Clive Ponting begins his A Green History of the World, Penguin, New York, 1993 with a chapter headed 'The Lesson of Easter Island'. I used this book beginning in 1996 as a core text for the tenth grade world history class at Oak Grove School in Meiners Oaks. Perhaps my students internalized the lesson, but there is absolutely no indication that current world leaders, captains of industry and the vast majority of consumers consider their fate to be twinned with the Easter Islanders, whose society went into a rapid decline and regressed to profoundly primitive conditions after the total deforestation of their land. Ponting writes,

"Without trees, and so without canoes, the islanders were trapped in their remote home, unable to escape the consequences of their self-inflicted environmental collapse."

(I now volunteer with UCLA's Rock Art Archive which is headed up by Jo Anne Van Tilburg who has, for over twenty years, been documenting the Rano Raraku statues.)

Well, perhaps those in the Transition movement have internalized the message, but they are at our society's ragged fringe and are unlikely to be effective in changing the energy calculus. More promising perhaps, are those like Google, who are attempting to change the paradigm from within the mainstream.

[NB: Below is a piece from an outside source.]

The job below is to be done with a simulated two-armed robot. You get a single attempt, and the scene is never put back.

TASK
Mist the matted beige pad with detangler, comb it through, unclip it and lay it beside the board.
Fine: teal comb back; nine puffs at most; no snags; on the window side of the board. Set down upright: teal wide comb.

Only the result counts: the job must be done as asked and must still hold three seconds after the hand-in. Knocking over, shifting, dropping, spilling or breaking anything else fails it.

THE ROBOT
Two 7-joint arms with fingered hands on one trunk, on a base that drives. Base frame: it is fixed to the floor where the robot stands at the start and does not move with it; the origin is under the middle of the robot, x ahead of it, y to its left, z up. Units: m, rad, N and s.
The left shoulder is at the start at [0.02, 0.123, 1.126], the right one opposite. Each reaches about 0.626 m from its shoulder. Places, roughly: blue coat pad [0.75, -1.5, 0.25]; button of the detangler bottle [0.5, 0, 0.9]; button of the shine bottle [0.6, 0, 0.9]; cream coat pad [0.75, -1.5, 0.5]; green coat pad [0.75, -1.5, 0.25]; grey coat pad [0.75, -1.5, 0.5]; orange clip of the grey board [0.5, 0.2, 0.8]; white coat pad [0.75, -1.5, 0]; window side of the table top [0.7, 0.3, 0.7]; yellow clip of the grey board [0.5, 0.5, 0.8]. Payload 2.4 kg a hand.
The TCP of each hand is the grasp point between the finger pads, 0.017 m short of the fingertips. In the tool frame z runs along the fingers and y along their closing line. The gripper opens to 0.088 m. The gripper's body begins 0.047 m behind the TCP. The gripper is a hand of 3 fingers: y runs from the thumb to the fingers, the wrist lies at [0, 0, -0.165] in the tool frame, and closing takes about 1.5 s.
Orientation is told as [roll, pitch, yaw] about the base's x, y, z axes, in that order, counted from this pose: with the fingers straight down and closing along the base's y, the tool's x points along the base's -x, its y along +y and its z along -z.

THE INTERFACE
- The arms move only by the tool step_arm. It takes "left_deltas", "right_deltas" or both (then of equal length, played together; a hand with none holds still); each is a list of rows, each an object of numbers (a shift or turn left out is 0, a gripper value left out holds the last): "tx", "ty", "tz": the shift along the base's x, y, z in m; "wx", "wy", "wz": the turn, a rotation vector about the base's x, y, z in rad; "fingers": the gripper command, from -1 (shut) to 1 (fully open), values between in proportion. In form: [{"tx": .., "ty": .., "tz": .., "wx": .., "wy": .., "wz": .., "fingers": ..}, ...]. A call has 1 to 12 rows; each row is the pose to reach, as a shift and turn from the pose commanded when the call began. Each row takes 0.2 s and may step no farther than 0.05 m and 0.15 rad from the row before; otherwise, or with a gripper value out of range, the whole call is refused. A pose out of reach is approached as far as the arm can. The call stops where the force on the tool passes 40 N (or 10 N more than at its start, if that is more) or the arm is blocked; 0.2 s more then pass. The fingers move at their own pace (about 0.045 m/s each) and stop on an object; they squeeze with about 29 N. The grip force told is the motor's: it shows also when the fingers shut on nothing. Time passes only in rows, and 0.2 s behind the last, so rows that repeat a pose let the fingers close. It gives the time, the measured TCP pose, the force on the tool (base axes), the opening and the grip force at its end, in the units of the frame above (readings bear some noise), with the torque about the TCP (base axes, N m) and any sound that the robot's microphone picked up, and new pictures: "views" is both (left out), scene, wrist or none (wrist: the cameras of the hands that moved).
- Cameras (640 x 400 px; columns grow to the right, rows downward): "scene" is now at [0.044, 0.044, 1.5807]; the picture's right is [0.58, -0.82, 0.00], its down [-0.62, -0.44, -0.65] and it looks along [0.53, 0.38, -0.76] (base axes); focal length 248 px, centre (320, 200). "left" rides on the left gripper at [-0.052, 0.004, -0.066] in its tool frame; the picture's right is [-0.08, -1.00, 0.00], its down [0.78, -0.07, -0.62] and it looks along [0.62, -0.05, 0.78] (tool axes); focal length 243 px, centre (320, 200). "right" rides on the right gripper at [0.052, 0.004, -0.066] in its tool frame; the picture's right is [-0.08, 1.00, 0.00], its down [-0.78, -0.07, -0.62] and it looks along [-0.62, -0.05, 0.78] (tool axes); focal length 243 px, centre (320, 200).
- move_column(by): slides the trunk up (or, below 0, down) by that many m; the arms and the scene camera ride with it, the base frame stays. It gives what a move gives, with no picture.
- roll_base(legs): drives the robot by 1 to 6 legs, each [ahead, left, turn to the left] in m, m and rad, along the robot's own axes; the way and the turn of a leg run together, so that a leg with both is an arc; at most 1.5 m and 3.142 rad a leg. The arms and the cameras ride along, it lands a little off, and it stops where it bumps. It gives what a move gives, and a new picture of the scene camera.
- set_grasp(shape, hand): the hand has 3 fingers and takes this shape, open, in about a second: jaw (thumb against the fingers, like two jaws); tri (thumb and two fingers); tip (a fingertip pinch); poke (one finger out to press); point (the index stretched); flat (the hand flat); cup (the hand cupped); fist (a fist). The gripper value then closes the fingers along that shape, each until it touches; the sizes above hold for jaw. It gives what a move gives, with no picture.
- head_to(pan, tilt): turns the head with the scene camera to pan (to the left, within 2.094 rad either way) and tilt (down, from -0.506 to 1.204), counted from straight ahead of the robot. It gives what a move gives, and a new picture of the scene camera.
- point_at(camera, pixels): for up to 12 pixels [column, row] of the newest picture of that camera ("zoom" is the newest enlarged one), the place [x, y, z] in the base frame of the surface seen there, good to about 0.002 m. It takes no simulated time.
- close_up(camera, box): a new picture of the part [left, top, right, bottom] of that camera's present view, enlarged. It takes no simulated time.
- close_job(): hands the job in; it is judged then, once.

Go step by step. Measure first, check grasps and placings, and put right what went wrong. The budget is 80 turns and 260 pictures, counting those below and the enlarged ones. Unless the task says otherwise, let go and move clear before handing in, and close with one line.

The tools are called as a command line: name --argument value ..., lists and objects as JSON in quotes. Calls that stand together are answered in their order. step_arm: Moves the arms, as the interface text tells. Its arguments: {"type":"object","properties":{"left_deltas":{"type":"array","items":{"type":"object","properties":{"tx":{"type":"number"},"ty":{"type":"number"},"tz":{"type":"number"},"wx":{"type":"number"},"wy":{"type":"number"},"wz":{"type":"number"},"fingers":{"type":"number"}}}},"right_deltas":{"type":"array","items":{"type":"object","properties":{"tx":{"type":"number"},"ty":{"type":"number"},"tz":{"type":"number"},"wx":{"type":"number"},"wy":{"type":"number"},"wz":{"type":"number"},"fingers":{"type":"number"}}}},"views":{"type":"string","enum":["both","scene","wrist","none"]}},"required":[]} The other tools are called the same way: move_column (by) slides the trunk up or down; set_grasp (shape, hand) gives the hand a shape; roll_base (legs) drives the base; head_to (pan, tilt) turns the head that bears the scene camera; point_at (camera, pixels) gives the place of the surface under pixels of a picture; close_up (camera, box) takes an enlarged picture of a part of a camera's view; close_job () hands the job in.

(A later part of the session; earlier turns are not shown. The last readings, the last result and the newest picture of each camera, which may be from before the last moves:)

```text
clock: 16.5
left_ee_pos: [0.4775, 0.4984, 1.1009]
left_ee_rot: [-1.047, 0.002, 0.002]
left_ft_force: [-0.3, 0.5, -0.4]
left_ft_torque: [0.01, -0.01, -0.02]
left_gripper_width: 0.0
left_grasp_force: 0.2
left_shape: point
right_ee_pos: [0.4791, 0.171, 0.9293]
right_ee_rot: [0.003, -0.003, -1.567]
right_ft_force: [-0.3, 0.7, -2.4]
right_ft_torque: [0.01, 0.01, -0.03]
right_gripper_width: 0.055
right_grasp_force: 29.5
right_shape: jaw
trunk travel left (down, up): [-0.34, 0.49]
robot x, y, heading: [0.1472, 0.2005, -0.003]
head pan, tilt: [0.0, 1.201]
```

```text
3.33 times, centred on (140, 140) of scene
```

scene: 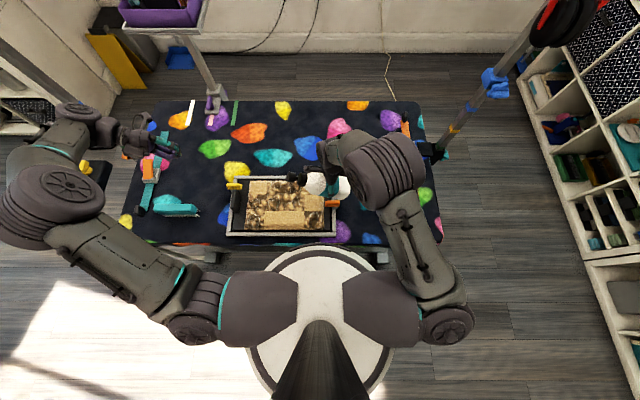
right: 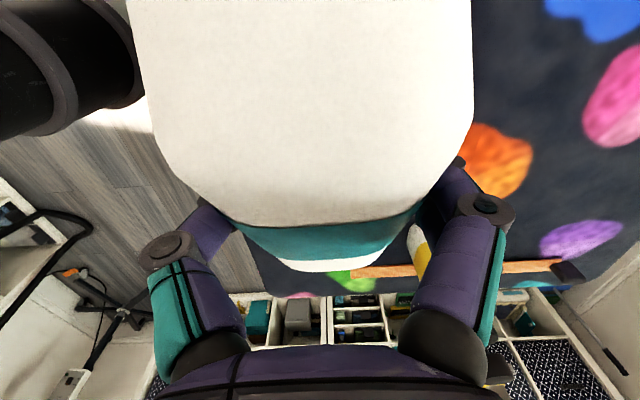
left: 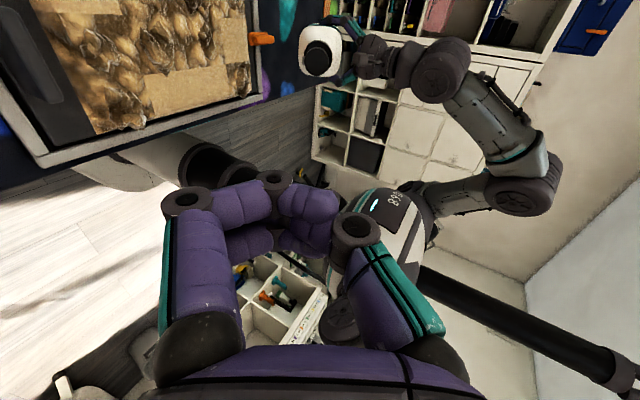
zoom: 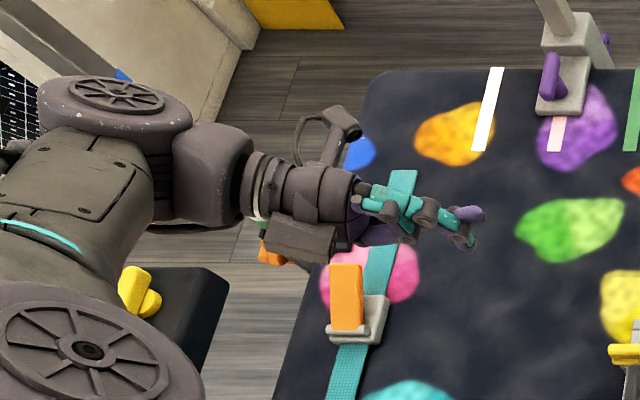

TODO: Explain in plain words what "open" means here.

Nomi Morris who reviewed the Gulf Oil Disaster as part of her "Behind the Headlines" series at Theater 150 (May 10, 2010) asked the small audience whether they thought the oil spill signaled the beginning of the end for oil - more likely, it seems to me (as it did to Churchill in different circumstances), "Now this is not the end. ... But it is, perhaps, the end of the beginning." In any case, the spill has fallen off the news cycle and only a secondary catastrophe can ensure its re-instatement in the public eye. Effectively, we have re-calibrated the bottom line of the disaster meter from the Exxon Valdez' 11,000,000 gallon spill upwards...well who knows...perhaps ten-fold into the 100 million gallon range. The spill itself edged the 29 dead West Virginia coal miners off the front pages so many weeks ago and, more immediately, eclipsed the tragedy of the 11 incinerated oil workers on Transocean's Deepwater Horizon rig.

We have entered the era of deeper, dirtier and more desparate drilling that will forestall Peak Oil and plunge us into the 'violent twilight' of fossil fuels where coal becomes king and reckless mining, open pits, flattened mountains and scarred landscapes are tolerated in the maintenance of our cheap energy addiction. As long as growth is required for economic stability we are doomed to repeat the experience of Rapa Nui.

Alternative energy sources come with their own environmental baggage. Saul Griffith who was born in Sydney in 1974, and is the subject of a New Yorker piece, The Inventor's Dilemma by David Owen, May 17, 2010 estimates that we currently consume electricity at a more or less constant rate of sixteen terrawatts: capping green house gases such that we would limit global warming to a further rise of 2 degrees celsius would require that 13 of those 16 terrawatts be produced by clean, renewable power. Doing that would require the production, Griffith estimates, of:

"100 sq. meters of pv's; 50 sq. meters of solar-thermal reflectors, and one Olympic swimming pool of engineered algae (for biofuels) every second for the next twenty five years; one 300 foot diameter wind turbine every five minutes; one 100 megawatt geothermal plant every eight hours and one three gigawatt nuclear plant every week."

Ain't going to happen. Sierra magazine May/June 2010 reports that there are proposals for 52 solar power plants in the Mojave generating 39,000 megawatts. Each megawatt requires between 5 and 14 acres of cleared desert - say 390,000 acres. Diane Feinstein has already introduced legislation attempting to protect a million Mojave desert acres. Biofuels can use engineered algae, but a more attractive solution for loggers under the long awaited Kerry-Lieberman energy bill known as The America Power Act is to burn wood for commercial biomass electrical generation. I suppose there's a certain symmetry to clear-cutting forests for 'Green' power which can then be used to graze the farm animals required to provide the nitrogen for our organic food production (see Back-Yard Romance posted 2010-05-13).

Wind farms are inherently controversial generating fierce NIMBY reactions from even the most staunch environmentalists. We considered a wind turbine on our property (they're cheaper than PV) but were discouraged by the prospect of avian carnage. Let's not even talk about nuclear.

There really isn't a clean, scalable renewable energy alternative given our massive addiction to electricity fueled by the earth's diminishing underground store of solar energy.

Depressed? You could try sending one less e-mail tomorrow, but the futility of such a gesture is almost cosmic in magnitude.